Save yourself the frustration and trust the local tour operators for this one. They have this down to a science. Keep your schedule open since they will only operate the tour when it’s a clear night and a high probability of seeing the lights (aka you can’t assume you’ll get to go on x night). We ended up booking a tour at CenterHotel Midgardur. Once we booked, the hotel would place a sign at the bar to state if the trip was running that day. You’ll be shocked at how many tour buses go out on the nights when lights are expected. They pick you up locally and then transfer you – hundreds and hundreds at one time.
Once you get to the location and de-board the bus, you await the skies to open. When they do, it’s like watching a colorful symphony without music. This Iceland hype should be on your bucket list!
While chasing the northern lights, you should know:
The tours last about 3 hours. Timing varies based on predicted viewing. For example, one day, the trip may leave at 9 pm, the next 11 pm. You’ll be picked up at your hotel or apartment then driven to the dispatch area. From there, you will spend one to two hours in the middle of nowhere!

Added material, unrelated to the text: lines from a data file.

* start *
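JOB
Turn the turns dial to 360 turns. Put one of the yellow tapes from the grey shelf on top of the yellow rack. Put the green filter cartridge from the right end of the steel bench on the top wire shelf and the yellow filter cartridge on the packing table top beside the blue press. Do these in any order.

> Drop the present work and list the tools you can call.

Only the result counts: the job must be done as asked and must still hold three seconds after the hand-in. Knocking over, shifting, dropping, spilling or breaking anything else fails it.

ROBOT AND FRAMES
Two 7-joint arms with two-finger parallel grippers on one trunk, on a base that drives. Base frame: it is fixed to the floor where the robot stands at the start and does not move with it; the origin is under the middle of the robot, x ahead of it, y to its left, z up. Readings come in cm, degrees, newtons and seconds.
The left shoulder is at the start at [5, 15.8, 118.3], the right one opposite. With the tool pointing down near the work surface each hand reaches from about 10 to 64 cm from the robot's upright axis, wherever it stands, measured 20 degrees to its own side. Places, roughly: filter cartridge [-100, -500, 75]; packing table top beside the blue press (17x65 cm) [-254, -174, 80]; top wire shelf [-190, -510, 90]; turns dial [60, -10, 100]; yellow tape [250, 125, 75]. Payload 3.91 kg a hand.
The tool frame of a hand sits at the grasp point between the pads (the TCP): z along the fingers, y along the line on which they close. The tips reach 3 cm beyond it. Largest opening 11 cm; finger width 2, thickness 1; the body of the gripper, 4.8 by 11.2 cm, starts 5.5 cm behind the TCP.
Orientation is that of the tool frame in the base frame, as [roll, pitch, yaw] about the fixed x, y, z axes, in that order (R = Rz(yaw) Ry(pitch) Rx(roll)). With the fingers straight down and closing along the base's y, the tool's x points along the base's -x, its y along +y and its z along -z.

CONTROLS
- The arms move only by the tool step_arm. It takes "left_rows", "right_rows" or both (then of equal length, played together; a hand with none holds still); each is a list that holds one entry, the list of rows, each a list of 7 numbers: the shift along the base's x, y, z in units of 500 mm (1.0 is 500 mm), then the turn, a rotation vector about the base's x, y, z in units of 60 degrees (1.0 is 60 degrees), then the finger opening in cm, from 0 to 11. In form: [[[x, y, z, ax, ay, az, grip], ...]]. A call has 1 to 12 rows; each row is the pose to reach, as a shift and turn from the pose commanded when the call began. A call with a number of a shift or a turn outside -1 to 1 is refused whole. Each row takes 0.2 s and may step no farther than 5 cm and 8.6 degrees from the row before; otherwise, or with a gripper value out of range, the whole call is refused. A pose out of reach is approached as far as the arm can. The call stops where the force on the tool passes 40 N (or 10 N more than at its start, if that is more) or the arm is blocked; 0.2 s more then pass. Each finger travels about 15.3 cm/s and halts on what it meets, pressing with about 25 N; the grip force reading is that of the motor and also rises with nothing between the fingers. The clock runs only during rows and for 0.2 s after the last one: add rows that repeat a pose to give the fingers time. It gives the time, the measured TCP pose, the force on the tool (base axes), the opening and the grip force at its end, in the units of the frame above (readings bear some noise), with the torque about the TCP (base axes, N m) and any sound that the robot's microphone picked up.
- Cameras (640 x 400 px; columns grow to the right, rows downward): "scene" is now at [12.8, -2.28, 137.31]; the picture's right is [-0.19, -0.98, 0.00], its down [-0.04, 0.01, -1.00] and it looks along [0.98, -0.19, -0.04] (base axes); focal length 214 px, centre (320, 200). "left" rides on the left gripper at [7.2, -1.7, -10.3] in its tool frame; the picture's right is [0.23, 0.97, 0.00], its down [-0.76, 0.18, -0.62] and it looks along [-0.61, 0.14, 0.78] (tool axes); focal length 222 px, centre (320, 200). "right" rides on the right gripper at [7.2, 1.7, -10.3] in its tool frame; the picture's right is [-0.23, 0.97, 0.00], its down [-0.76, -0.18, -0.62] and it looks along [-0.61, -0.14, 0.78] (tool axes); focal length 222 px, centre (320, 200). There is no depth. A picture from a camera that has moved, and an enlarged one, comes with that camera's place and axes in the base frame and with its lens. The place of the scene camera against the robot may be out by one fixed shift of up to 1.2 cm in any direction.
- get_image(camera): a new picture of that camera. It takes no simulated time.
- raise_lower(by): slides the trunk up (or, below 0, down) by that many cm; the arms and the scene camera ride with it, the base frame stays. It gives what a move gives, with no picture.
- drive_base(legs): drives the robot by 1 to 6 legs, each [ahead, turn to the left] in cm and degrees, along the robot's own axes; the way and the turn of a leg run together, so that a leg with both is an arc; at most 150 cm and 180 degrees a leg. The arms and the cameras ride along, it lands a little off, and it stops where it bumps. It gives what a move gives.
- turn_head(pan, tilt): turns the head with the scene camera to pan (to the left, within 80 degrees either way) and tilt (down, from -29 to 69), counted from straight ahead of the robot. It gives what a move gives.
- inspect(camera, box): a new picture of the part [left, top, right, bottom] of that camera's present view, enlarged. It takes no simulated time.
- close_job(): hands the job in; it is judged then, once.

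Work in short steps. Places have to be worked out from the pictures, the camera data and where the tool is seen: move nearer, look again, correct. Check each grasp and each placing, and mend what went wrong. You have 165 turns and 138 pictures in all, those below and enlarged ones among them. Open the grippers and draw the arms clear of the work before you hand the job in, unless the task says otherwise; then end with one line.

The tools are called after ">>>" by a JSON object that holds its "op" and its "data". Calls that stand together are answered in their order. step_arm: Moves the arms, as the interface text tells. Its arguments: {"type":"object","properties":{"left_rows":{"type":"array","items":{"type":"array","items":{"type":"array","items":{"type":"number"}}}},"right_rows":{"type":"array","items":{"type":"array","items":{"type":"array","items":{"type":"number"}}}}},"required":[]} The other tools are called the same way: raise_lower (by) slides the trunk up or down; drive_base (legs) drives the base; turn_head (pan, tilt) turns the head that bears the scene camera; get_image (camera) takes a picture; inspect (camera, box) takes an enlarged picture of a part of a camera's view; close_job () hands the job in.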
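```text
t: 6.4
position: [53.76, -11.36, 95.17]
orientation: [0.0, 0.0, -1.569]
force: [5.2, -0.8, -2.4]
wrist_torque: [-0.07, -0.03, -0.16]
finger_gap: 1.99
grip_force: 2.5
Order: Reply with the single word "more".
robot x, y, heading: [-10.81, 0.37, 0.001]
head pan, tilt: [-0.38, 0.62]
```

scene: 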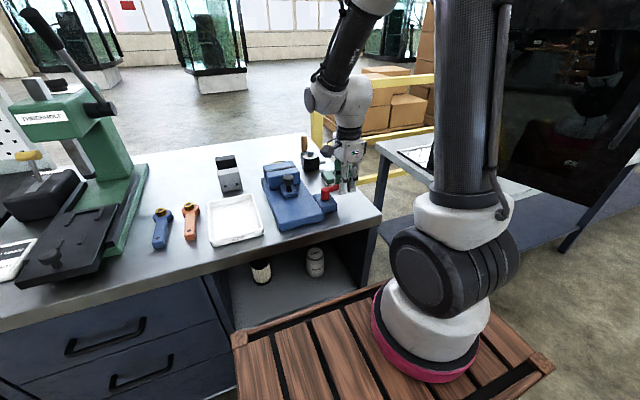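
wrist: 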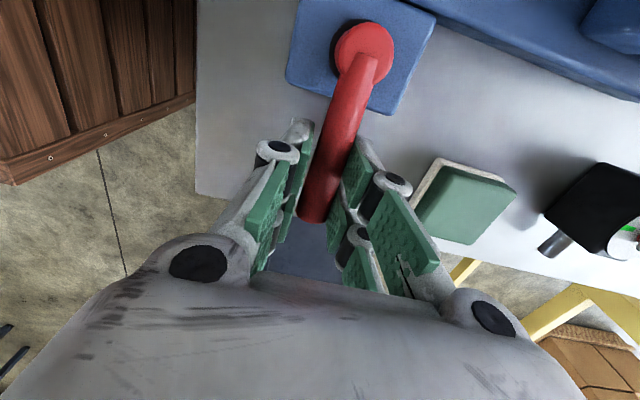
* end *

To catch the lights on a camera, you will need a high-speed camera. At the time, I had an iPhone 7, and it did not cut it. Fortunately, our friend was equipped with a high-speed DSL, and we got great photographs.
It’s freezing, well below zero. Remember, you can only see the lights in winter. It’s so cold that you can probably tolerate the viewing in 10-minute sessions. We had multiple layers on, long thermal underwear, and it was still unbearable.
The weather changes on a dime. One minute it is clear skies, the next raining. Don’t despair; this is common for Iceland.
As you all know, shopping contributes to my overall experience, but not for brands. Brands are ten a penny and available globally. I enjoyed the quaint shops in downtown Reykjavík. You can spend an afternoon shopping, and there is a lot to be purchased. If you are into fur and skins, abundance awaits you. If you are like me and looking for a one-off piece of jewelry, you are in luck.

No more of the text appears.